> [Exercise description]: Print the whole listing exactly. Use JSON: a list with one string for each line that is not empty.

> [Dataset content]:
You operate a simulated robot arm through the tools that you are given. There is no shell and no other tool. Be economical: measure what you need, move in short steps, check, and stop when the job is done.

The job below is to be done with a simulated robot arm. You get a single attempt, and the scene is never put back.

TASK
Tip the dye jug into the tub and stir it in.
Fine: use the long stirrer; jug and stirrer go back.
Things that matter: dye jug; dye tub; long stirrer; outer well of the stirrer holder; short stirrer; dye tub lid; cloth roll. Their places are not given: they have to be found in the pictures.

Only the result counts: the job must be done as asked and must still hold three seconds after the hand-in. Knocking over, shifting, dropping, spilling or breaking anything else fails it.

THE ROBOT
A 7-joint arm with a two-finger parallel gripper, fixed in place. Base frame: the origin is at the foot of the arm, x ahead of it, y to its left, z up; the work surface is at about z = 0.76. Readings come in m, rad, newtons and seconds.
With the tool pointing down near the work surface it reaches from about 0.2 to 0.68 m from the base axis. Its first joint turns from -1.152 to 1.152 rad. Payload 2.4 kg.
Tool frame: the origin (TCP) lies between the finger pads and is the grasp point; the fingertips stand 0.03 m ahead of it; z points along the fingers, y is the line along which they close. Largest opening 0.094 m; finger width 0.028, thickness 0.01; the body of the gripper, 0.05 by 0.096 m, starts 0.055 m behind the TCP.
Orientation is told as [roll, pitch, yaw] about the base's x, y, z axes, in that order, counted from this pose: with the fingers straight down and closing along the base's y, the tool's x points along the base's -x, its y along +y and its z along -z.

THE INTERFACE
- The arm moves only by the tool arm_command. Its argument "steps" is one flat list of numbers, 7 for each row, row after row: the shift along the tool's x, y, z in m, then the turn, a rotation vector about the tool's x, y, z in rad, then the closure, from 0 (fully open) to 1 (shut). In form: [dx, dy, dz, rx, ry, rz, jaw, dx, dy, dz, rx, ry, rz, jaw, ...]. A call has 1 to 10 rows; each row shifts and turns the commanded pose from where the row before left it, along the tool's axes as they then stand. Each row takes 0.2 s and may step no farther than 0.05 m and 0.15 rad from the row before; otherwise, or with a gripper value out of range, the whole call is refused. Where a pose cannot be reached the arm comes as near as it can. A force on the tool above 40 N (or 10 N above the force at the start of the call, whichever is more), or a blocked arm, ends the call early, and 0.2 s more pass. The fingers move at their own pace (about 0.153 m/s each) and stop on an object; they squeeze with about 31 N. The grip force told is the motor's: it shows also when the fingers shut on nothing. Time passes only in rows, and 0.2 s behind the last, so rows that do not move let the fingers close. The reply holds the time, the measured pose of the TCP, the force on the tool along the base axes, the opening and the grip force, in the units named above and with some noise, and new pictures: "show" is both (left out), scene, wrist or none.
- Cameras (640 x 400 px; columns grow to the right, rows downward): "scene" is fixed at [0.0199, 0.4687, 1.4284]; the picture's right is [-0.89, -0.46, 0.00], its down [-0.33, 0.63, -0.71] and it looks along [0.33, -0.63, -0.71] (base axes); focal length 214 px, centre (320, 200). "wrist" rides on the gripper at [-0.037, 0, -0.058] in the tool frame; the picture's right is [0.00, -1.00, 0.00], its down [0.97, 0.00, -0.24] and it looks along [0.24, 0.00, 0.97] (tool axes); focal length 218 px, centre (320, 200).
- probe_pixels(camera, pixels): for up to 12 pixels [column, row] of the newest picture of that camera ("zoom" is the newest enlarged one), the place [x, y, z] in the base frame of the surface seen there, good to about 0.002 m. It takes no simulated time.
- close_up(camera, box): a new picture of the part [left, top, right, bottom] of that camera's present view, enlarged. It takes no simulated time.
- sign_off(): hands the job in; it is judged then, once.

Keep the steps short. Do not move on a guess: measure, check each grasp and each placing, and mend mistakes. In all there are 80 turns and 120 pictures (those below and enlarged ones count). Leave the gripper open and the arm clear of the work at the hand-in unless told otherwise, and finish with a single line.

> [Complete answer]:
[
  "You operate a simulated robot arm through the tools that you are given. There is no shell and no other tool. Be economical: measure what you need, move in short steps, check, and stop when the job is done.",
  "The job below is to be done with a simulated robot arm. You get a single attempt, and the scene is never put back.",
  "TASK",
  "Tip the dye jug into the tub and stir it in.",
  "Fine: use the long stirrer; jug and stirrer go back.",
  "Things that matter: dye jug; dye tub; long stirrer; outer well of the stirrer holder; short stirrer; dye tub lid; cloth roll. Their places are not given: they have to be found in the pictures.",
  "Only the result counts: the job must be done as asked and must still hold three seconds after the hand-in. Knocking over, shifting, dropping, spilling or breaking anything else fails it.",
  "THE ROBOT",
  "A 7-joint arm with a two-finger parallel gripper, fixed in place. Base frame: the origin is at the foot of the arm, x ahead of it, y to its left, z up; the work surface is at about z = 0.76. Readings come in m, rad, newtons and seconds.",
  "With the tool pointing down near the work surface it reaches from about 0.2 to 0.68 m from the base axis. Its first joint turns from -1.152 to 1.152 rad. Payload 2.4 kg.",
  "Tool frame: the origin (TCP) lies between the finger pads and is the grasp point; the fingertips stand 0.03 m ahead of it; z points along the fingers, y is the line along which they close. Largest opening 0.094 m; finger width 0.028, thickness 0.01; the body of the gripper, 0.05 by 0.096 m, starts 0.055 m behind the TCP.",
  "Orientation is told as [roll, pitch, yaw] about the base's x, y, z axes, in that order, counted from this pose: with the fingers straight down and closing along the base's y, the tool's x points along the base's -x, its y along +y and its z along -z.",
  "THE INTERFACE",
  "- The arm moves only by the tool arm_command. Its argument \"steps\" is one flat list of numbers, 7 for each row, row after row: the shift along the tool's x, y, z in m, then the turn, a rotation vector about the tool's x, y, z in rad, then the closure, from 0 (fully open) to 1 (shut). In form: [dx, dy, dz, rx, ry, rz, jaw, dx, dy, dz, rx, ry, rz, jaw, ...]. A call has 1 to 10 rows; each row shifts and turns the commanded pose from where the row before left it, along the tool's axes as they then stand. Each row takes 0.2 s and may step no farther than 0.05 m and 0.15 rad from the row before; otherwise, or with a gripper value out of range, the whole call is refused. Where a pose cannot be reached the arm comes as near as it can. A force on the tool above 40 N (or 10 N above the force at the start of the call, whichever is more), or a blocked arm, ends the call early, and 0.2 s more pass. The fingers move at their own pace (about 0.153 m/s each) and stop on an object; they squeeze with about 31 N. The grip force told is the motor's: it shows also when the fingers shut on nothing. Time passes only in rows, and 0.2 s behind the last, so rows that do not move let the fingers close. The reply holds the time, the measured pose of the TCP, the force on the tool along the base axes, the opening and the grip force, in the units named above and with some noise, and new pictures: \"show\" is both (left out), scene, wrist or none.",
  "- Cameras (640 x 400 px; columns grow to the right, rows downward): \"scene\" is fixed at [0.0199, 0.4687, 1.4284]; the picture's right is [-0.89, -0.46, 0.00], its down [-0.33, 0.63, -0.71] and it looks along [0.33, -0.63, -0.71] (base axes); focal length 214 px, centre (320, 200). \"wrist\" rides on the gripper at [-0.037, 0, -0.058] in the tool frame; the picture's right is [0.00, -1.00, 0.00], its down [0.97, 0.00, -0.24] and it looks along [0.24, 0.00, 0.97] (tool axes); focal length 218 px, centre (320, 200).",
  "- probe_pixels(camera, pixels): for up to 12 pixels [column, row] of the newest picture of that camera (\"zoom\" is the newest enlarged one), the place [x, y, z] in the base frame of the surface seen there, good to about 0.002 m. It takes no simulated time.",
  "- close_up(camera, box): a new picture of the part [left, top, right, bottom] of that camera's present view, enlarged. It takes no simulated time.",
  "- sign_off(): hands the job in; it is judged then, once.",
  "Keep the steps short. Do not move on a guess: measure, check each grasp and each placing, and mend mistakes. In all there are 80 turns and 120 pictures (those below and enlarged ones count). Leave the gripper open and the arm clear of the work at the hand-in unless told otherwise, and finish with a single line."
]